Note : Ce petit texte a été écrit il y a quelques mois, aussitôt oublié et retrouvé ce matin même, par hasard,d ans les archives de mon disque dur. Je n'ai pas réussi à comprendre si c'était un minimum digne d'intérêt, ou juste futile et pénible. A vous de me le dire, j'imagine... Au passage, aussi, pendant que j'y suis, il est évident que publier des articles écrits plusieurs mois à l'avance est un bon moyen de mettre ce blog à jour sans pour autant renoncer à ma flemme XD...
Il semblerait qu’après des siècles d’effort pour structurer le monde, il soit au goût du jour de le déstructurer. C’est sans doute aussi simple qu’un balancement de pendule, ou qu’un retour de manivelle ou que sais-je encore. Ca va et puis quand c’est allé, ça revient. Ce n’est pas plus compliqué que ça. On peut également dire que « c’est dans l’air du temps », que « c’est à la mode » ou que « c’est comme ça et pas autrement ». J’imagine que c’est une autre façon de présenter les choses, oui.

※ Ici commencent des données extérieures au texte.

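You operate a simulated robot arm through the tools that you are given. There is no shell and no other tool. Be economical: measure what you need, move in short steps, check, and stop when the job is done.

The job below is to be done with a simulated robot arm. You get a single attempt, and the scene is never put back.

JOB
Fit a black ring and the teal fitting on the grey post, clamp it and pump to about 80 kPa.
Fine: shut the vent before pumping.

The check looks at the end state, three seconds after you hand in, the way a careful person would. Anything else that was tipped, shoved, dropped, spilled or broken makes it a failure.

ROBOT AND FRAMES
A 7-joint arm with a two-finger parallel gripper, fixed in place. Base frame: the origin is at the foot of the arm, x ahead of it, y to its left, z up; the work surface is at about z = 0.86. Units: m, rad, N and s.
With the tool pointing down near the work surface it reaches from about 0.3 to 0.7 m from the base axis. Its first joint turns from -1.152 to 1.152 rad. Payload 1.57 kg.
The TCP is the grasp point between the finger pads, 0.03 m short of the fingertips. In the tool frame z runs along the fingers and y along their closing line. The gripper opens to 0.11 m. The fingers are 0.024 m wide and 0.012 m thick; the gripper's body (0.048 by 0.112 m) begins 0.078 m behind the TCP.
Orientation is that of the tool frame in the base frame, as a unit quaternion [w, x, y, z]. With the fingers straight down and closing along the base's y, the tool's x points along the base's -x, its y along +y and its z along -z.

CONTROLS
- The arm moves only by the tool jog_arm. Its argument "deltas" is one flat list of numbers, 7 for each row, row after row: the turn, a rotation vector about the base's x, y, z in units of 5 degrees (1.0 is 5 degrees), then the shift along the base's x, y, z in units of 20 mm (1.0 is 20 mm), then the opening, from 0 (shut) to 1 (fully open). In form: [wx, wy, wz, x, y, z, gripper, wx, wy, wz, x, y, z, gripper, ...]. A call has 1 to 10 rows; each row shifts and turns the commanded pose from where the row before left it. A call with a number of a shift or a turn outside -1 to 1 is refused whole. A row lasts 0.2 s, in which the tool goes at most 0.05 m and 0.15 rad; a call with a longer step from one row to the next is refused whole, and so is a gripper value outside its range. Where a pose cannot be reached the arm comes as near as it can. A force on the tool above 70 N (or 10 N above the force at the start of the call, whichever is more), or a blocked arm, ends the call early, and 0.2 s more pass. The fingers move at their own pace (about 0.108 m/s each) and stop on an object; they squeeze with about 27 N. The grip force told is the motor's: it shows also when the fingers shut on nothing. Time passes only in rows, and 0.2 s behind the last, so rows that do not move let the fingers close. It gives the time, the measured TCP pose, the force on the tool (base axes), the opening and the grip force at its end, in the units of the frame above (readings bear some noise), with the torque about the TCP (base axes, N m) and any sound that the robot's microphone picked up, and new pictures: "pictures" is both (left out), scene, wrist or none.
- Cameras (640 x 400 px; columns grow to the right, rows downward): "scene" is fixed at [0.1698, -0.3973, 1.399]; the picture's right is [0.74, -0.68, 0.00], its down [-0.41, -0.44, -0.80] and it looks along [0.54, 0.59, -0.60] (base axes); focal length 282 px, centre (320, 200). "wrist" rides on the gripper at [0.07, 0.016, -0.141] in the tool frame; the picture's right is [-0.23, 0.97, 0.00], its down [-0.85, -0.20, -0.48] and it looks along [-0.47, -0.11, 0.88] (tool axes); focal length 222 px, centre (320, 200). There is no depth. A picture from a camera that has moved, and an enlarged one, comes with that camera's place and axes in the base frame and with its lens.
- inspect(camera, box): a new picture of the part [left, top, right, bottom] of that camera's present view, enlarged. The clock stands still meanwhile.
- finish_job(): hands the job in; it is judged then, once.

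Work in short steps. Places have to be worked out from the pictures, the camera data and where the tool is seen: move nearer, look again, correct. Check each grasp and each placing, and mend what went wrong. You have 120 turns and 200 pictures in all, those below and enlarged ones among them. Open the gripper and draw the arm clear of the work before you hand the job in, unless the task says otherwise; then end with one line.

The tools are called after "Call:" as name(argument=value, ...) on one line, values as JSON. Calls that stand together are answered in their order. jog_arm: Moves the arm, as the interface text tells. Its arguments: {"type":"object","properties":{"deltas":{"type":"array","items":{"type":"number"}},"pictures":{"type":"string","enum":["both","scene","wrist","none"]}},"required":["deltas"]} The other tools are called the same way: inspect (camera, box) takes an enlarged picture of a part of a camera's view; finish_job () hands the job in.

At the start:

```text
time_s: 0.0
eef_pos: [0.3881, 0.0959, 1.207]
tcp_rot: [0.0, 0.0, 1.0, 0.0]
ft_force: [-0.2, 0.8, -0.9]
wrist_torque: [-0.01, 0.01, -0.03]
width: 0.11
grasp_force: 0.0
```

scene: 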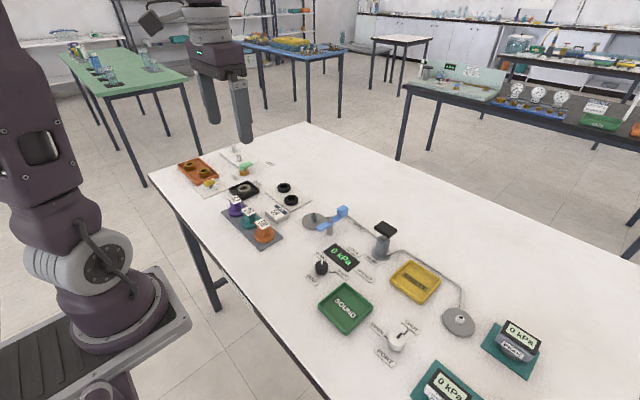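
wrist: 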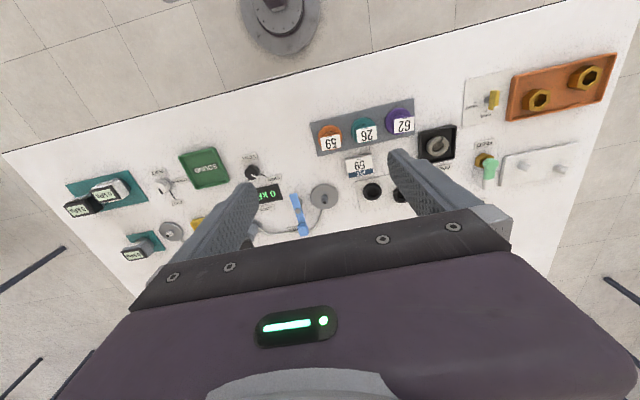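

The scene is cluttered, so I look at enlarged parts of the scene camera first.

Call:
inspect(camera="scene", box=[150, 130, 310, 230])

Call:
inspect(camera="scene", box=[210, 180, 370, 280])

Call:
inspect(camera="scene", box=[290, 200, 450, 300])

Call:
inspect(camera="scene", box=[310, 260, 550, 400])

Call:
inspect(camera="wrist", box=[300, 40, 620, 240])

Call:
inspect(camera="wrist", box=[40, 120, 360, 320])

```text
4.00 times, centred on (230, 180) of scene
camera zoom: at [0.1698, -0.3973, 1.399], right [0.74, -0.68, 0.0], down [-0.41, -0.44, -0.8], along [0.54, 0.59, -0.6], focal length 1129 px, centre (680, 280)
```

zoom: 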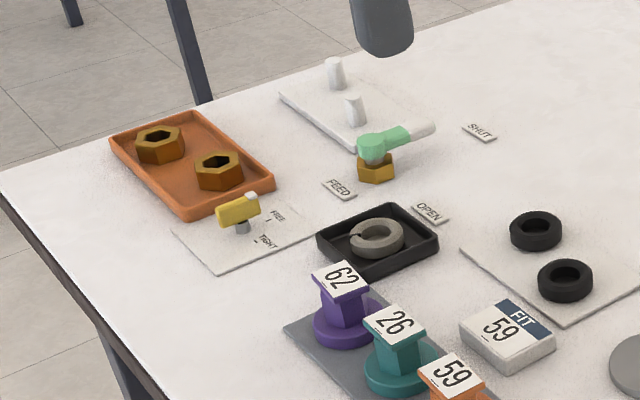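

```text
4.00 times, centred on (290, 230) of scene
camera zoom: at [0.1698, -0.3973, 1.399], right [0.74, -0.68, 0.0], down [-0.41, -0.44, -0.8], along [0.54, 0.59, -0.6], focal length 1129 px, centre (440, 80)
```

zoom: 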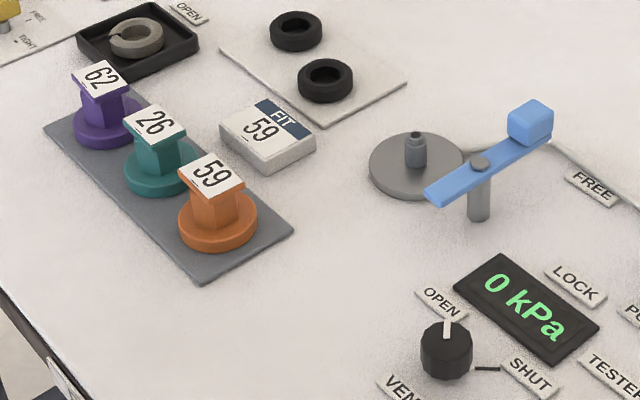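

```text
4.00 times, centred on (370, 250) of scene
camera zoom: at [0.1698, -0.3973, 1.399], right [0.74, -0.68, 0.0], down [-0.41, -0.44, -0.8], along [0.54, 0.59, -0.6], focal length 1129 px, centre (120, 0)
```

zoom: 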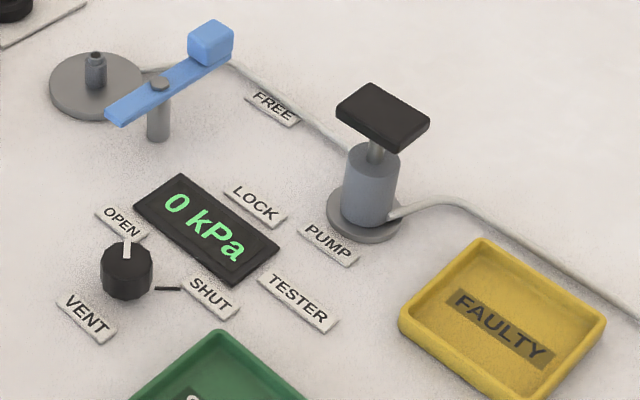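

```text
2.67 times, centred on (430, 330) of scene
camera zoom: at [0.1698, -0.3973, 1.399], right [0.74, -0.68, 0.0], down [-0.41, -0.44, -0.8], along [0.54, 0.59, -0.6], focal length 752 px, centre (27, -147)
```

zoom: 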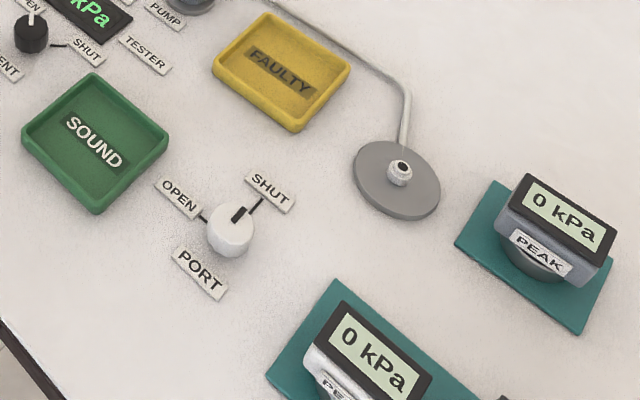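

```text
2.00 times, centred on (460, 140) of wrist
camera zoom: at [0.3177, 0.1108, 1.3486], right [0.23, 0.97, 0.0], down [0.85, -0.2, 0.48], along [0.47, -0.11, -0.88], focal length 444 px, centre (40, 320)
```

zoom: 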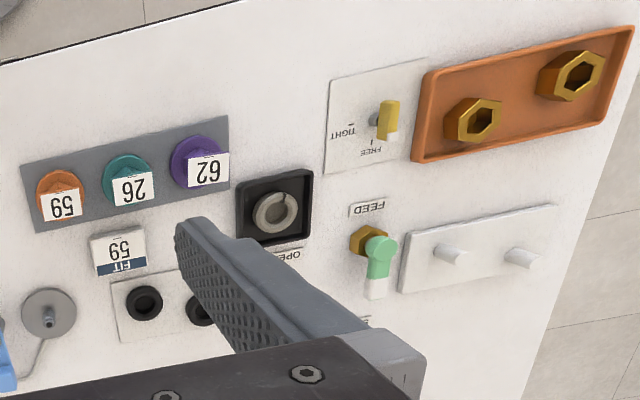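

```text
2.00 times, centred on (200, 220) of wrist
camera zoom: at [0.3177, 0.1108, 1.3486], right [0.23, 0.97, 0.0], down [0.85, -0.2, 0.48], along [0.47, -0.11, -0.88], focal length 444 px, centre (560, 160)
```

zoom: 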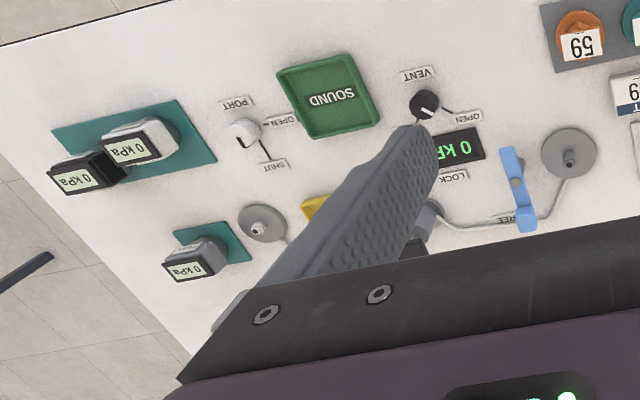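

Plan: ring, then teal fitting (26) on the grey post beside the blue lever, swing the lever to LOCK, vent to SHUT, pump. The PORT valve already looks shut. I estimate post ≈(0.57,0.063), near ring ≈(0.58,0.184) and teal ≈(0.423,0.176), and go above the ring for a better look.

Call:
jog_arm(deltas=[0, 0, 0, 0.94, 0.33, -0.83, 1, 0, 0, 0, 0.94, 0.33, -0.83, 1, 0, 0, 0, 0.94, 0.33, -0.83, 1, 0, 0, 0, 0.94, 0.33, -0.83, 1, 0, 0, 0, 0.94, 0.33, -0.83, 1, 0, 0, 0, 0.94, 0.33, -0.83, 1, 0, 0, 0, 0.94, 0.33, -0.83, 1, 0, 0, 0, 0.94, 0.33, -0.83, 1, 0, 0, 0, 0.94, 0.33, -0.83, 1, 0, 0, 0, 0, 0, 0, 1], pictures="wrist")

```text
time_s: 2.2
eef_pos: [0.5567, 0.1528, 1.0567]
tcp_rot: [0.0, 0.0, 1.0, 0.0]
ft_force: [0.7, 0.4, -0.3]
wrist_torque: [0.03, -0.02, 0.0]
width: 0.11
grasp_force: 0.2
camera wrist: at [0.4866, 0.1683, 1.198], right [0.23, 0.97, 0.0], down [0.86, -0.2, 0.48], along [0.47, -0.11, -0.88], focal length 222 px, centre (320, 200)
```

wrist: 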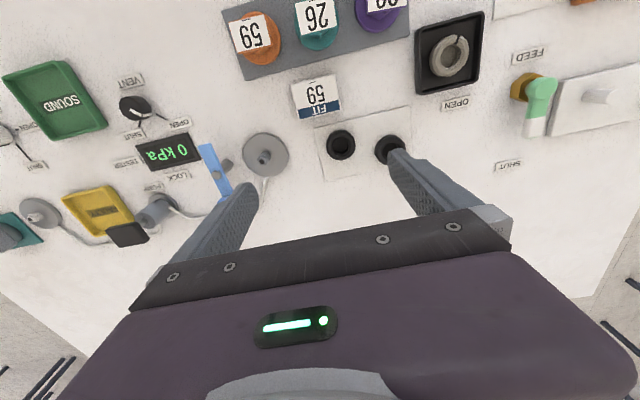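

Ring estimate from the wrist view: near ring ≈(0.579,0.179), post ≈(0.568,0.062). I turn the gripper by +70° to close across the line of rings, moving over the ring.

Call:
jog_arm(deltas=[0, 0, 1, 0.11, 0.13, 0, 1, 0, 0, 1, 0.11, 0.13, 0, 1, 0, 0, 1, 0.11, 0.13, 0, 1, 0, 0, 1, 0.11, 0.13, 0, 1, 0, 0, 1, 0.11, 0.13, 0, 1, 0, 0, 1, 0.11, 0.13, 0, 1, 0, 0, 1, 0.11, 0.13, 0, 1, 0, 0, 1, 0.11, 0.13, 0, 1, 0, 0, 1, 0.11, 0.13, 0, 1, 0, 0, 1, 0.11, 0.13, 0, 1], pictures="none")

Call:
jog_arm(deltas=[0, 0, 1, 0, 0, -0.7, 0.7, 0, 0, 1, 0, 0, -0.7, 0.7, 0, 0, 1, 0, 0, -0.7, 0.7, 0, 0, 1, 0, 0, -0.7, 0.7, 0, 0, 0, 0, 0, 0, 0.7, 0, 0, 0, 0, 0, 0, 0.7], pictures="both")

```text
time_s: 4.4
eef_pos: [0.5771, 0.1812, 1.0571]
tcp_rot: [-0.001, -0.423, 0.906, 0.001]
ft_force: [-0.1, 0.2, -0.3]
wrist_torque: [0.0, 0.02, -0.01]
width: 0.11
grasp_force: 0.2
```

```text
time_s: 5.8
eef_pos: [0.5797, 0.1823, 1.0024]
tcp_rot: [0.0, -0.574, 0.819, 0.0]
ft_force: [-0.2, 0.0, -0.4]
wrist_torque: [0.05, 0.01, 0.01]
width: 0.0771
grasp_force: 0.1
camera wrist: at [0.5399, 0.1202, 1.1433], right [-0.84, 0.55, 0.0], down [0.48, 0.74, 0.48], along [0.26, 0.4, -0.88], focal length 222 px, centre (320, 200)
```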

La déstructuration, c’est à la fois la désolidarisation du monde des Hommes avec son environnement naturel, la tendance géopolitique qui va vers la démultiplication des états, c’est les nombreuses scissions intercomunautaires qui débouchent fatalement sur d’autres communautés, qui favorisent elles-mêmes le comunautarisme, et par conséquent une autre forme de déstructuration (c’est le serpent qui se mord la queue), c’est la main mise de la bureaucratie qui applique le principe des petites cases à cocher comme seul manière de se définir, c’est la division des individus en types qui, paradoxalement, ne font que renforcer l’individualisme, c’est la micro spécialisation professionnelle, c’est la mise en place d’un quotidien universel, c’est la classification de tous nos comportements en cas, c’est l’absurde dilemme inné/acquis, c’est la création d’un clivage normal/anormal, c’est la négation de l’identité, c’est l’apologie à peine déguisée de la schizophrénie. C’est tout ça (et bien plus encore), la déstructuration.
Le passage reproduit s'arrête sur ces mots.